- THE EXERCISE
Search the material for the string "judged" and copy each line where it occurs.
Start of DATA LINES
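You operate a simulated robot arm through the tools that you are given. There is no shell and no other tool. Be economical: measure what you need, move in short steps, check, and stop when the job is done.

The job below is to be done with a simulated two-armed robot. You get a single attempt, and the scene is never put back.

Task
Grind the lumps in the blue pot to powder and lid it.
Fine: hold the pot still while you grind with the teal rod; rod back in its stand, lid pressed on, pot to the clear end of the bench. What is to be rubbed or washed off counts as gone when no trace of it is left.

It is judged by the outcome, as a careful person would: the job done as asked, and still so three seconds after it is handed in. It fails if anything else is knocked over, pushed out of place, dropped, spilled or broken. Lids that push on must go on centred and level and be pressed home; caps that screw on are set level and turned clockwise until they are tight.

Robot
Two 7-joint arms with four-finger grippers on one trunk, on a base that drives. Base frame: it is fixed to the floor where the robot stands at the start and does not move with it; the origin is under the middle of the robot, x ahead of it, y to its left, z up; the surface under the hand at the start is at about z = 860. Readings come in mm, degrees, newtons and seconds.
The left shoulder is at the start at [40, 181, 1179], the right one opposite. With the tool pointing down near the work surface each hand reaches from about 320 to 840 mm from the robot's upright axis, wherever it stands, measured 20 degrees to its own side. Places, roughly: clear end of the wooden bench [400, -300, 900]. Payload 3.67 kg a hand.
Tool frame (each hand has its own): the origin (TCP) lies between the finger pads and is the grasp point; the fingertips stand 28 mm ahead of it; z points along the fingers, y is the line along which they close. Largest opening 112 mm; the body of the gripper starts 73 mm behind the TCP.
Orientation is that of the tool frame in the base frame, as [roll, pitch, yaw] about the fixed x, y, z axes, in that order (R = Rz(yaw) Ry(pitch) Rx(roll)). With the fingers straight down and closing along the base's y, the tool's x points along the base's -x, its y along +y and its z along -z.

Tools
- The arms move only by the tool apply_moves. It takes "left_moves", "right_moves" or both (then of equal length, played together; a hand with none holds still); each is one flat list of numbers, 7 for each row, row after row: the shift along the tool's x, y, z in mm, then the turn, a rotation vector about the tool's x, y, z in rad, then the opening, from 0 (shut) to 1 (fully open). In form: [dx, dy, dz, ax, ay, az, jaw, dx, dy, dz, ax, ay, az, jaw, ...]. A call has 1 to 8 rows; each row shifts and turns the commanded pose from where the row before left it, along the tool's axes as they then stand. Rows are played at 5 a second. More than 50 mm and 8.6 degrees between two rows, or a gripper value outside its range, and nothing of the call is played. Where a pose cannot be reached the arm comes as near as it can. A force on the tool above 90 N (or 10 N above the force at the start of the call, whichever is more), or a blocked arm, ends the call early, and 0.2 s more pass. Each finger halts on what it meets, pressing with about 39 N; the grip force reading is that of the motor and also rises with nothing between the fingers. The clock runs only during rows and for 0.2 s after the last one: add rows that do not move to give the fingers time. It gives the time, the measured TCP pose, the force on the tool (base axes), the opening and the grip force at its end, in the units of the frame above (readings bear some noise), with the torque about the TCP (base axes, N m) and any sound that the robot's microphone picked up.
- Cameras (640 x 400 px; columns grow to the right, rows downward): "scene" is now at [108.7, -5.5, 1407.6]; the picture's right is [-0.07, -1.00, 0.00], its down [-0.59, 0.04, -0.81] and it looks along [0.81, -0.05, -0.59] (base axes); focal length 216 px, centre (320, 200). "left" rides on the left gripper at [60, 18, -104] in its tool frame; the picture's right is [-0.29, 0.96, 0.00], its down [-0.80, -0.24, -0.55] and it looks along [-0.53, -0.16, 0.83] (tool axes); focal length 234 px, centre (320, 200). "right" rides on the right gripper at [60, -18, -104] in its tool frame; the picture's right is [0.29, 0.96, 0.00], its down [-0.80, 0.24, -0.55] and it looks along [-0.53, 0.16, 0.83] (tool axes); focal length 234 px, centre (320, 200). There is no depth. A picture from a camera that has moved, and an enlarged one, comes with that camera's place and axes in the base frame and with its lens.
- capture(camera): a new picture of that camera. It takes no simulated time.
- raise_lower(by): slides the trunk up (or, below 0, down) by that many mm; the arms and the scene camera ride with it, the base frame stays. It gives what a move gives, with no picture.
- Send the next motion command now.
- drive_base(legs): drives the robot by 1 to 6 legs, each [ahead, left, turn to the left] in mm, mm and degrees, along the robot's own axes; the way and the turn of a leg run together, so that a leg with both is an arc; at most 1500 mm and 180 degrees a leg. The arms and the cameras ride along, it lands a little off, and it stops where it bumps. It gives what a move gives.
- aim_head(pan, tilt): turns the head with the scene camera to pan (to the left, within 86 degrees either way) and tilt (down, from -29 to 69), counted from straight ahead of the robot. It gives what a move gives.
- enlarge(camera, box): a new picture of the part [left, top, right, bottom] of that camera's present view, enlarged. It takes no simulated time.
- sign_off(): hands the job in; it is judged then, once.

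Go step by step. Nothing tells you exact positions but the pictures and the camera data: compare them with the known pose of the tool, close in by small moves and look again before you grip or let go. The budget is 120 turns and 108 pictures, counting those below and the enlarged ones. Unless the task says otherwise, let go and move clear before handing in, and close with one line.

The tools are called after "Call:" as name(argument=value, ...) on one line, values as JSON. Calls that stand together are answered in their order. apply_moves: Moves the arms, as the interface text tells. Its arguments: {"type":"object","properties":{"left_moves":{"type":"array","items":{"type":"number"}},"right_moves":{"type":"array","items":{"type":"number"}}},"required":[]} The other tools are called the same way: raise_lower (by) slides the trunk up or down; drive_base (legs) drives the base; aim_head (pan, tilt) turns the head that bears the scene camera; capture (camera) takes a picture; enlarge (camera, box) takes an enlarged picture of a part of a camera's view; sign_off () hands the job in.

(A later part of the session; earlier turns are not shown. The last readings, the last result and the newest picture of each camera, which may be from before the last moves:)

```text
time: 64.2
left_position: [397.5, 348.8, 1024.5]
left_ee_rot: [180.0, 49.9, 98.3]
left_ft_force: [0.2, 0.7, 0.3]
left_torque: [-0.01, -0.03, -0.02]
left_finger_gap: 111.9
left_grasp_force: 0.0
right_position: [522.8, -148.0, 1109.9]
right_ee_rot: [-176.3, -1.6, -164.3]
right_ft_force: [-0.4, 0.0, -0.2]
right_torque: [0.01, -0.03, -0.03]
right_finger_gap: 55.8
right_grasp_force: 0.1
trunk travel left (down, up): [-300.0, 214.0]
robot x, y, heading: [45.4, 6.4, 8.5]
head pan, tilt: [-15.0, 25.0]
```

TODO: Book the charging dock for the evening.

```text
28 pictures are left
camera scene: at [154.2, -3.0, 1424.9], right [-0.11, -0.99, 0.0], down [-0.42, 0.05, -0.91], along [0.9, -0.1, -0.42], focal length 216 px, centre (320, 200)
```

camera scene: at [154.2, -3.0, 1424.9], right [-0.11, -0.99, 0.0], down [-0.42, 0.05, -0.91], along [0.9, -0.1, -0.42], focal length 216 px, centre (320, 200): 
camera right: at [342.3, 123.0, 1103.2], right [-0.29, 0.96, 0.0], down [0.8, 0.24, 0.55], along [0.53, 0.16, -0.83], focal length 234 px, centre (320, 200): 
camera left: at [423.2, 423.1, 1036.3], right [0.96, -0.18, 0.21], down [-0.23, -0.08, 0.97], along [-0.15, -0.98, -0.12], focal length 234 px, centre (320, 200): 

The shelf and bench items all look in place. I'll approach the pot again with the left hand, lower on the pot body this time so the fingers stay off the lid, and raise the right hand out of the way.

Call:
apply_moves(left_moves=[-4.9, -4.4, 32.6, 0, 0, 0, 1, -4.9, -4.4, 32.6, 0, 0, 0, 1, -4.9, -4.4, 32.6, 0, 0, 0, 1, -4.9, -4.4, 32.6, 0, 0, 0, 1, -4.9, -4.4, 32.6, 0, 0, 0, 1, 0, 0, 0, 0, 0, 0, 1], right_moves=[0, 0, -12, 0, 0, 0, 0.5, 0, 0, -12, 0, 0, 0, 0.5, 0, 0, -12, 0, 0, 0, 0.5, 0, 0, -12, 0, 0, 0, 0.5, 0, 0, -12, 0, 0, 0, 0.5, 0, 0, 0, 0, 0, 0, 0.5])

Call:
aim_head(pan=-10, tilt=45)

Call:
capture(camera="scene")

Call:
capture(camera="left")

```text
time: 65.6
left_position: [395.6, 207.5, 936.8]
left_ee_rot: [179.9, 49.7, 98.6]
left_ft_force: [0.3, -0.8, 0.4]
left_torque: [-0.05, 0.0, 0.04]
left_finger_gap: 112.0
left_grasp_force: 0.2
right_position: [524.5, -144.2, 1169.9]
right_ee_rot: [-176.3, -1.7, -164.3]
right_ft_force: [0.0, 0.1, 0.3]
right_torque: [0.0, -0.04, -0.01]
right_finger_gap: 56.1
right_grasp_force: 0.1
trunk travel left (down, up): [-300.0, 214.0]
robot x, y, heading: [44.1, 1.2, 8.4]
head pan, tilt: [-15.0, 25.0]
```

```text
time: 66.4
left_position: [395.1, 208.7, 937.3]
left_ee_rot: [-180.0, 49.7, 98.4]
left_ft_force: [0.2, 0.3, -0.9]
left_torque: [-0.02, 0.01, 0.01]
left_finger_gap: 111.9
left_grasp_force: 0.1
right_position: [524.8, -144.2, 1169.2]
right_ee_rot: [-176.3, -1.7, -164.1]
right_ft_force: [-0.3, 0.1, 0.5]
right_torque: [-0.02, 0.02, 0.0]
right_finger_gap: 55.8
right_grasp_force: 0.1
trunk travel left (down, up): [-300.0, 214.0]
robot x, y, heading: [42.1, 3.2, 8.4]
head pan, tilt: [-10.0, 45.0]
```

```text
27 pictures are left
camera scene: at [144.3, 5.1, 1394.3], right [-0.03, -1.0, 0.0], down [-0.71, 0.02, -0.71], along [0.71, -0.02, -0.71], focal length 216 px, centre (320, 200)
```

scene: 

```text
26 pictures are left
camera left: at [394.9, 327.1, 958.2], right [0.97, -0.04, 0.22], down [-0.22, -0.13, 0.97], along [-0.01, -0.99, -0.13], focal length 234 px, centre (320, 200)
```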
End of DATA LINES
- EXERCISE RESPONSE
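It is judged by the outcome, as a careful person would: the job done as asked, and still so three seconds after it is handed in. It fails if anything else is knocked over, pushed out of place, dropped, spilled or broken. Lids that push on must go on centred and level and be pressed home; caps that screw on are set level and turned clockwise until they are tight.
- sign_off(): hands the job in; it is judged then, once.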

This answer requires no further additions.